Provided data:
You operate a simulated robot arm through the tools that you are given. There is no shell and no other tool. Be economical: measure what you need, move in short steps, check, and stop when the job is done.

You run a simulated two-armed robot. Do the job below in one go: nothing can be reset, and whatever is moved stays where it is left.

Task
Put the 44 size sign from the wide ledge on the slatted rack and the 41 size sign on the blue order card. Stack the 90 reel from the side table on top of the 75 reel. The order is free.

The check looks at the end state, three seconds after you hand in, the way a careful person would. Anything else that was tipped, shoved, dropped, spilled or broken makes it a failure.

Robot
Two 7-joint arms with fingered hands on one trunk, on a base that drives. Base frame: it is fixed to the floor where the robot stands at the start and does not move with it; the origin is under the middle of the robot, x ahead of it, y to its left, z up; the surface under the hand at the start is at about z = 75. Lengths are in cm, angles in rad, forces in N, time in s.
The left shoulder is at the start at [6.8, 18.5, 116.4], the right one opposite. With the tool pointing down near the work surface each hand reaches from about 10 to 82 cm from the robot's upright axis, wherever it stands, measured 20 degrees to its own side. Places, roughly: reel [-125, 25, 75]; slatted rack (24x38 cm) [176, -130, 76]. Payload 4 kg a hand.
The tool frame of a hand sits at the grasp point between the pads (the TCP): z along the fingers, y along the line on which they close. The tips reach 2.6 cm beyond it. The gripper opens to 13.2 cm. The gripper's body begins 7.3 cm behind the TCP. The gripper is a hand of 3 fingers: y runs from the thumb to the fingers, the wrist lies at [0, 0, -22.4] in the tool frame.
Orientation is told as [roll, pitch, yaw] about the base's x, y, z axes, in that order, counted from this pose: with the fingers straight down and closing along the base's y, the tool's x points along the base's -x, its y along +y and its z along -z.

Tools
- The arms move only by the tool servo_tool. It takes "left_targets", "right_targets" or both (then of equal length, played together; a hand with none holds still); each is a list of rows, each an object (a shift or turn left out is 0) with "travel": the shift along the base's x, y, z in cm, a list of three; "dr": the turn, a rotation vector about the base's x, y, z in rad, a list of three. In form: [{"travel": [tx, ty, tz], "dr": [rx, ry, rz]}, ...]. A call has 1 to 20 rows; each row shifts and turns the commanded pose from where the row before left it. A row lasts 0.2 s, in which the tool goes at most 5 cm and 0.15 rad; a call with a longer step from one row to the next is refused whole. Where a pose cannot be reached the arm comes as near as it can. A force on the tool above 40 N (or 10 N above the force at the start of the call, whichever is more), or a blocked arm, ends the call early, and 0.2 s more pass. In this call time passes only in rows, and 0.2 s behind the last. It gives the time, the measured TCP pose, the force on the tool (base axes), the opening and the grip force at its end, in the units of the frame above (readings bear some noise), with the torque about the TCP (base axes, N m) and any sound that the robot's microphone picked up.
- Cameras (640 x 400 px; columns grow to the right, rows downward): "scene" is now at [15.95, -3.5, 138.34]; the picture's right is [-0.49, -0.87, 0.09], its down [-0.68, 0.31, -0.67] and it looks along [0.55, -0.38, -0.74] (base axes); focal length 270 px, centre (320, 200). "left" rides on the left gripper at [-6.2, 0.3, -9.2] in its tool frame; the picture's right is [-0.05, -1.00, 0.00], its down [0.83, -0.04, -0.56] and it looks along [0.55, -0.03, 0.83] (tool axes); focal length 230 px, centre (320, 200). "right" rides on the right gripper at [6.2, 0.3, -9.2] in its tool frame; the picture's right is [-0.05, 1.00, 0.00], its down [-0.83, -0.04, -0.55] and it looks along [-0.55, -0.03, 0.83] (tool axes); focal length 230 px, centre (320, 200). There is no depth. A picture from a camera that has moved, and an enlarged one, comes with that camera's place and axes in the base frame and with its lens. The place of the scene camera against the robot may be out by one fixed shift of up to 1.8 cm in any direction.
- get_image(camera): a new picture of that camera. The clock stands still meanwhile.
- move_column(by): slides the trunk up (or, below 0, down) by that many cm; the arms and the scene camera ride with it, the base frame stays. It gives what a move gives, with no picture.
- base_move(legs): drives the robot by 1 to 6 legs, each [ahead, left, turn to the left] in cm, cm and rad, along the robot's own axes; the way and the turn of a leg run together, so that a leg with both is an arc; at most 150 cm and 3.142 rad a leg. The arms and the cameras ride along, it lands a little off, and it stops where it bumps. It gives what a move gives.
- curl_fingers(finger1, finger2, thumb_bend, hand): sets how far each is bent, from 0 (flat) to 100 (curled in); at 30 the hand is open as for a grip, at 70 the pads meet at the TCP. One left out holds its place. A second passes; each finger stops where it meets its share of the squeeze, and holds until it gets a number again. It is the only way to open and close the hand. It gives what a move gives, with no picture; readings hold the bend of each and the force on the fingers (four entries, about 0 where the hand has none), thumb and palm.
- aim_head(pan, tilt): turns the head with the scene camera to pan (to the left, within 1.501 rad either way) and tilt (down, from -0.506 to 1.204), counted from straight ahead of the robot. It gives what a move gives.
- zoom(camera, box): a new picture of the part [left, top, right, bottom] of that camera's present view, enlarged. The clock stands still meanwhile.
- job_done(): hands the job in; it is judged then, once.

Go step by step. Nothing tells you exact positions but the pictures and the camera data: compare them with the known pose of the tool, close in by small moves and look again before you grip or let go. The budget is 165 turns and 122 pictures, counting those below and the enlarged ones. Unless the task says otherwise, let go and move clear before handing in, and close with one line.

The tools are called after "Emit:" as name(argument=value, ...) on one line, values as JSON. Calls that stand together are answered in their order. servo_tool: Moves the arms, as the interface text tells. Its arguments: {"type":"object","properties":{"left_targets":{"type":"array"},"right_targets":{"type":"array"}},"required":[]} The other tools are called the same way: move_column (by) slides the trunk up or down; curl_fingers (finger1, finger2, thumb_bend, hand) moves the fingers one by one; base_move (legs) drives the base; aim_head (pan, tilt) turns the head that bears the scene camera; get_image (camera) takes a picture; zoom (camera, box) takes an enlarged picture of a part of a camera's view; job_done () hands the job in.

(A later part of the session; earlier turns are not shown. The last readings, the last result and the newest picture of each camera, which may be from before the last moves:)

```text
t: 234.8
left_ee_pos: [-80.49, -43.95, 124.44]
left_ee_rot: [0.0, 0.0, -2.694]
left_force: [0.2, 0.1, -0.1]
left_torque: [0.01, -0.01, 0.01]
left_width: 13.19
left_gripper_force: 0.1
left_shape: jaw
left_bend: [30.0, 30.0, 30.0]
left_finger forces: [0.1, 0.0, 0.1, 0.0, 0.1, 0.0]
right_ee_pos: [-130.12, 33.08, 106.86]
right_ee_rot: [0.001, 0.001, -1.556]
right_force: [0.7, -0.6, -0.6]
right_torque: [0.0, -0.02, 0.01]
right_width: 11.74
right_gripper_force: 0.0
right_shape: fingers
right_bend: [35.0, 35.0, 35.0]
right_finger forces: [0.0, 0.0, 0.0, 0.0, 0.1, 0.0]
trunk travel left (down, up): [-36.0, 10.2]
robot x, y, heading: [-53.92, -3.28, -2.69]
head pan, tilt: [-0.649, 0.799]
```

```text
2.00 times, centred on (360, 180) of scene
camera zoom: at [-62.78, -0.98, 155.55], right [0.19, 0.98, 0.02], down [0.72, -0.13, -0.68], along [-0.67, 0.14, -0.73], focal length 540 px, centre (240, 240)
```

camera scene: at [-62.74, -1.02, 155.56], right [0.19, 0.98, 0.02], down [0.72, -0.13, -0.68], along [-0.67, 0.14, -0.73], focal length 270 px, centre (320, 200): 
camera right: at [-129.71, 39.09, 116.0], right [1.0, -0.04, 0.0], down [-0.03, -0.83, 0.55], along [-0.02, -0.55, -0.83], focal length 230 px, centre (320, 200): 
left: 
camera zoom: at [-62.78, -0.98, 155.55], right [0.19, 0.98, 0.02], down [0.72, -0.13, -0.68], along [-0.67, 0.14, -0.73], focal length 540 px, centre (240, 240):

What you are asked to do: Using the listing, collect all lines in which the string "meanwhile" is found.

Task output:
- get_image(camera): a new picture of that camera. The clock stands still meanwhile.
- zoom(camera, box): a new picture of the part [left, top, right, bottom] of that camera's present view, enlarged. The clock stands still meanwhile.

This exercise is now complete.